(Exercise objective): Gather all lines containing the string "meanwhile" and copy them out.
:::::
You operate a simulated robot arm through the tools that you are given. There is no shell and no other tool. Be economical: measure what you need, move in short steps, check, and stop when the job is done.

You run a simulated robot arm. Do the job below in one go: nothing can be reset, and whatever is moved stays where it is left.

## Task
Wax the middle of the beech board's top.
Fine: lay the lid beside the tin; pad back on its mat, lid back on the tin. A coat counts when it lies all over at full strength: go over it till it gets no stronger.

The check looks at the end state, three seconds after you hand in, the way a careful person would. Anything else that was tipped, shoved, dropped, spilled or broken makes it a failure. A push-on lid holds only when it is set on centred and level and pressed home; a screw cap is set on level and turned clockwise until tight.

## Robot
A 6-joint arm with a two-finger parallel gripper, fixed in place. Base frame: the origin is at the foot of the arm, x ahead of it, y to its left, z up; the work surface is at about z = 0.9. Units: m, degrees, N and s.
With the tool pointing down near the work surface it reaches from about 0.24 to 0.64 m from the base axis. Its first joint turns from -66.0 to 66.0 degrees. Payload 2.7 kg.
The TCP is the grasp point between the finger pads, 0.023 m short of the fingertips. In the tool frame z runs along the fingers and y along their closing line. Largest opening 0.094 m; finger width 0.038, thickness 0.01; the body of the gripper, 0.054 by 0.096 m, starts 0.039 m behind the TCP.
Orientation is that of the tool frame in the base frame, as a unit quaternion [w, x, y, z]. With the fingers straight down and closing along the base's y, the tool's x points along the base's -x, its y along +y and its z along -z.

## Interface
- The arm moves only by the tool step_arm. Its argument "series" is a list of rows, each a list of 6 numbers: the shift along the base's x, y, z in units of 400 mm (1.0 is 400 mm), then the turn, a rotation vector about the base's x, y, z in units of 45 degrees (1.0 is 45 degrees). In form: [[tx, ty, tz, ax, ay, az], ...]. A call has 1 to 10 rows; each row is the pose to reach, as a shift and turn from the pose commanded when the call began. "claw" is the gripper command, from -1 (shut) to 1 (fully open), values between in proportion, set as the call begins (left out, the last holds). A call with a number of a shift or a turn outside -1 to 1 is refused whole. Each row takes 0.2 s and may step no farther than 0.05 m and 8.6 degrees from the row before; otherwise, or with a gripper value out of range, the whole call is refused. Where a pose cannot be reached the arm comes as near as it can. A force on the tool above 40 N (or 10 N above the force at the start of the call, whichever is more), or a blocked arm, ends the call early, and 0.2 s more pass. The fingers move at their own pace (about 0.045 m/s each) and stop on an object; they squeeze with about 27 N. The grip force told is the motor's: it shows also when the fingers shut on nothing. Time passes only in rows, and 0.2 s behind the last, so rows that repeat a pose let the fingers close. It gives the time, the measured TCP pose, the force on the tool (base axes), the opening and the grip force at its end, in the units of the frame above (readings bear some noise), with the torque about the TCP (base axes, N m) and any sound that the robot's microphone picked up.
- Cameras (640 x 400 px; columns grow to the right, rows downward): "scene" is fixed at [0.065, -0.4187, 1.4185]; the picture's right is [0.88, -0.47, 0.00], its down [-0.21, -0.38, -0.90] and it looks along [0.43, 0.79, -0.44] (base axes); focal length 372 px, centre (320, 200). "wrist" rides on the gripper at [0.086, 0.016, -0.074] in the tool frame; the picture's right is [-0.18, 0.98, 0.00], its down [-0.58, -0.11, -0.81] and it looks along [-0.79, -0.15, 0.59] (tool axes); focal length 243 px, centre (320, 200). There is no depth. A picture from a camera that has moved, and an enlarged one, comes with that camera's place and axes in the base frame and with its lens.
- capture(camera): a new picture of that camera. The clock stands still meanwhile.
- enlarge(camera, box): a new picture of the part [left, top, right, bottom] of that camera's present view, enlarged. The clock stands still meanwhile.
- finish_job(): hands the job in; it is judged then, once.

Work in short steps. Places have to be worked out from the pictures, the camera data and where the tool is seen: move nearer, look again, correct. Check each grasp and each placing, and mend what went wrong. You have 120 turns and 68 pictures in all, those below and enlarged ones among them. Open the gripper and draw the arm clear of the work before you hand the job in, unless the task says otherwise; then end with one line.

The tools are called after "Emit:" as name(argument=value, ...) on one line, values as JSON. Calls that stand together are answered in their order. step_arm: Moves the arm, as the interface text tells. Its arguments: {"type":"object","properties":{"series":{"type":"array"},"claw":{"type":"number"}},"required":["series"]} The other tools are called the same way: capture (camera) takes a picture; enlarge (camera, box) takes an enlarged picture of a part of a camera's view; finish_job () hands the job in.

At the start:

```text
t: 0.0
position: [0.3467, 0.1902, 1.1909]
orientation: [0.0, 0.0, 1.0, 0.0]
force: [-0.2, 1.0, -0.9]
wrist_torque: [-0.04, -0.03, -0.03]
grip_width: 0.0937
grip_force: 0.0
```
:::::
(Reply to the task):
- capture(camera): a new picture of that camera. The clock stands still meanwhile.
- enlarge(camera, box): a new picture of the part [left, top, right, bottom] of that camera's present view, enlarged. The clock stands still meanwhile.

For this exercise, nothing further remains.